:: Recorded information ::
=====
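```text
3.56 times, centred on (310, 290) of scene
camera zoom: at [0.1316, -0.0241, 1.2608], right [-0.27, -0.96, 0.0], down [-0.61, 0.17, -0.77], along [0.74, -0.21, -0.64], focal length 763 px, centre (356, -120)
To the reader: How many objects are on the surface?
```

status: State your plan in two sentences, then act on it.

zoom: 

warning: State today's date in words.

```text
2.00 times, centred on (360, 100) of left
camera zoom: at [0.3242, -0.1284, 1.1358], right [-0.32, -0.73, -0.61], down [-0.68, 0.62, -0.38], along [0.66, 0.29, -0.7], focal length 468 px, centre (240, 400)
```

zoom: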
=====
:: What is required ::
Collect each line containing the string "right".

:: Solved problem ::
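camera zoom: at [0.1316, -0.0241, 1.2608], right [-0.27, -0.96, 0.0], down [-0.61, 0.17, -0.77], along [0.74, -0.21, -0.64], focal length 763 px, centre (356, -120)
camera zoom: at [0.3242, -0.1284, 1.1358], right [-0.32, -0.73, -0.61], down [-0.68, 0.62, -0.38], along [0.66, 0.29, -0.7], focal length 468 px, centre (240, 400)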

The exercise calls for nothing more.